Companies have increased their disclosures of lobbying information in recent years. The Jan. 6, 2021, attack on the Capitol prompted major companies to pause political contributions and reexamine their policies, and gave activist shareholders and other advocates more leverage to pressure companies to improve their transparency around their advocacy.
According to the Center for Political Accountability and the Wharton School of the University of Pennsylvania, nearly 78 percent of companies in the S&P 500 index fully or partially disclosed political spending last year.
However, asset management firms and investing coalitions interested in ESG issues now want corporations to explain how their political spending aligns with their publicly stated values and business goals, such as reducing greenhouse gas emissions.
On top of its suggestions, ICCR called on major corporations to reevaluate their in-house advocacy from government affairs teams, as well as their membership and participation in trade associations, grassroots organizations, think tanks and media campaigns.
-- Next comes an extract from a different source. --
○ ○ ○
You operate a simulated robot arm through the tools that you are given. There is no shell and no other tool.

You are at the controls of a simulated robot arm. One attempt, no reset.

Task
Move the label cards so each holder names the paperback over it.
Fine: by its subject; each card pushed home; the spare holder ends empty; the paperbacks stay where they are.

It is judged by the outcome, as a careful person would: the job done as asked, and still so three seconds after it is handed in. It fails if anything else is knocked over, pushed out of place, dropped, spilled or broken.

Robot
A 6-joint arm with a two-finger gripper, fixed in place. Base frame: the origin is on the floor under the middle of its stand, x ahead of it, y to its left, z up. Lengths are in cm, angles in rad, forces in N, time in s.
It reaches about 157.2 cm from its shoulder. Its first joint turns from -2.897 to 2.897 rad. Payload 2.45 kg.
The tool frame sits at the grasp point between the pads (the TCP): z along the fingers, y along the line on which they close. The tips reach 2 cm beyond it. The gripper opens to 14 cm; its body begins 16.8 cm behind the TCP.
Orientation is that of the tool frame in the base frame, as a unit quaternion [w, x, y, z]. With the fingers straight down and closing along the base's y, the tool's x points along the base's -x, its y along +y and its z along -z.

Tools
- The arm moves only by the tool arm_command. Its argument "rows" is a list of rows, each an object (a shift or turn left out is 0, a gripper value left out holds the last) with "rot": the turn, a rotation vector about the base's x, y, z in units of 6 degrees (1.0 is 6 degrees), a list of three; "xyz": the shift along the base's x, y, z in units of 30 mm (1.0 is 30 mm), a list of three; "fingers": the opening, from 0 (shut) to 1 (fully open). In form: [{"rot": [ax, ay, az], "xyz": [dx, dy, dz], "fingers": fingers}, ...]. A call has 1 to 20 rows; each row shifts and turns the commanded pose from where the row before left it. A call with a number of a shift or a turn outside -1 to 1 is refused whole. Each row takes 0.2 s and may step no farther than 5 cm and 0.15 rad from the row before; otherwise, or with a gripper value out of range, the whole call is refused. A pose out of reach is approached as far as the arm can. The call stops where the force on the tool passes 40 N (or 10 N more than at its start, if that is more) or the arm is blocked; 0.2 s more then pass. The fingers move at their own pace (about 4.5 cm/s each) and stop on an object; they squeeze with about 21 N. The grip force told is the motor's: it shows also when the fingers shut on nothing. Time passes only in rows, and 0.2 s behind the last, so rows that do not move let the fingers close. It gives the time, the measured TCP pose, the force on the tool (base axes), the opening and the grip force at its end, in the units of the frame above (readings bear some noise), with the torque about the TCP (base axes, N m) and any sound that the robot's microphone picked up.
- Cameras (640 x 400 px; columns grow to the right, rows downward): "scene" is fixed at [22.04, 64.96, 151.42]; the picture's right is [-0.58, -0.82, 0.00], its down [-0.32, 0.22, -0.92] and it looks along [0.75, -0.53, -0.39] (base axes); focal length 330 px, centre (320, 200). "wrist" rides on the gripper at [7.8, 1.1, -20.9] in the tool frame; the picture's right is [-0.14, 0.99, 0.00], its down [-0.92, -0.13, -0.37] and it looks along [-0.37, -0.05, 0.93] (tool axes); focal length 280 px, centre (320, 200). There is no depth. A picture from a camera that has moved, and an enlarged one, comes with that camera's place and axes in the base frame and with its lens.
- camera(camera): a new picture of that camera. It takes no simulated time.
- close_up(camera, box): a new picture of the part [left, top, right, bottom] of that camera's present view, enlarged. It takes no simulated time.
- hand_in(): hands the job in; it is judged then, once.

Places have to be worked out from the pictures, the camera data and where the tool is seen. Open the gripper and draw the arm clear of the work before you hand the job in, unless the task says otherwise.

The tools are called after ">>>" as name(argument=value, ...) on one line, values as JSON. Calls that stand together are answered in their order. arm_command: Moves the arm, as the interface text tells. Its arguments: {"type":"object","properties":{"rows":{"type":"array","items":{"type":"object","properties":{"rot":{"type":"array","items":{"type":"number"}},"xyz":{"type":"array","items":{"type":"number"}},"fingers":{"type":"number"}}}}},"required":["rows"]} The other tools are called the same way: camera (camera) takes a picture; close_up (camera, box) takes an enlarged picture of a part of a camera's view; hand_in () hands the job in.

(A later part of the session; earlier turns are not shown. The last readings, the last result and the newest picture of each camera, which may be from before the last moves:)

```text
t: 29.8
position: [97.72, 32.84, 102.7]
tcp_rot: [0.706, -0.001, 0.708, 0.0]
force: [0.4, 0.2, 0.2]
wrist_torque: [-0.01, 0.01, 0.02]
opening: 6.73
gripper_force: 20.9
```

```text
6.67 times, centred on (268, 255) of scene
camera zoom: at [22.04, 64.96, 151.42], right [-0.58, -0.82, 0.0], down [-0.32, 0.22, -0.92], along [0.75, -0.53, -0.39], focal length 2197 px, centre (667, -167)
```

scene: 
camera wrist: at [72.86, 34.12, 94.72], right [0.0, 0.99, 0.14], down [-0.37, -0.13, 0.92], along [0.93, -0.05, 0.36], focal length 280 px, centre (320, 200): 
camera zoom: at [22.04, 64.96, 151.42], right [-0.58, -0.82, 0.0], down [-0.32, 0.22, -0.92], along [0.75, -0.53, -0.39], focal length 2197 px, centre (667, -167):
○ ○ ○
“Of particular concern are trade associations and other policy organizations that speak for businesses but too often present major obstacles to addressing the climate crisis,” ICCR said. “Some companies rely on such entities to launch public relations campaigns to hamper climate progress, and then disassociate those efforts by noting that ‘companies don’t always agree with their trade associations on every issue.’”
Company vs. trade group
The investing coalition encouraged companies to be more proactive by independently auditing or verifying trade associations and other third parties’ policy stances and advocacy regarding climate legislation and regulations.
“Seeking additional disclosures from each trade association, policy nonprofit and related entities would greatly assist the audit or assurance process, and bring credibility and transparency to the political engagement process within the corporation,” ICCR added.
Shareholder resolutions on corporate political influence made up nearly 1 in 5 proposals under the environmental, social and governance umbrella that were voted on in 2022.
Zevin Asset Management, an ESG-focused firm with approximately $423 million in assets under management, is again pursuing a resolution asking Google parent Alphabet to report how it evaluates memberships in trade associations that have lobbied heavily against policies that address climate change. Last year, a similar resolution from Zevin obtained 18.8 percent of votes cast in support and more than half of independent shareholder votes.
“We believe regular examination of the alignment of lobbying activities (direct and indirect) with corporate public commitments and policies is an increasingly important requirement of strong corporate governance,” Marcela Pinilla, director of sustainable investing at Zevin, said in a note this month to clients.
Institutional Shareholder Services, the country’s largest proxy advisory firm, recommended in its 2023 proxy voting policies that investors vote for proposals requesting greater disclosure of political contributions and trade association spending policies and activities. However, the firm stopped short of asking companies to explain how lobbying efforts match their rhetoric on climate change mitigation or other public policy issues.
ISS recommended investors “generally vote case-by-case on proposals requesting greater disclosure of a company’s alignment of political contributions, lobbying and electioneering spending with a company’s publicly stated values and policies.”
Investors should consider multiple factors, such as discrepancies between a company’s lobbying and its publicly stated values, as well as “recent significant controversies related to the company’s direct and indirect lobbying, political contributions or political activities,” ISS said.
Shareholder resolutions remain one of the few avenues to pressure companies to improve disclosure on political spending. The fiscal 2023 omnibus spending package has a policy rider that prohibits the Securities and Exchange Commission from requiring political spending disclosures for public companies despite efforts from Democrats to remove the language.
That provision blocks the agency from any rulemaking that mandates companies disclose their political contributions, contributions to tax-exempt organizations or dues paid to trade associations.
The House Rules Committee last summer removed three such “dark money” riders from the Financial Services appropriations bill, which the House passed as part of a package of six spending bills. However, opposition from Senate Republicans forced Democrats to make concessions on the final version of the omnibus.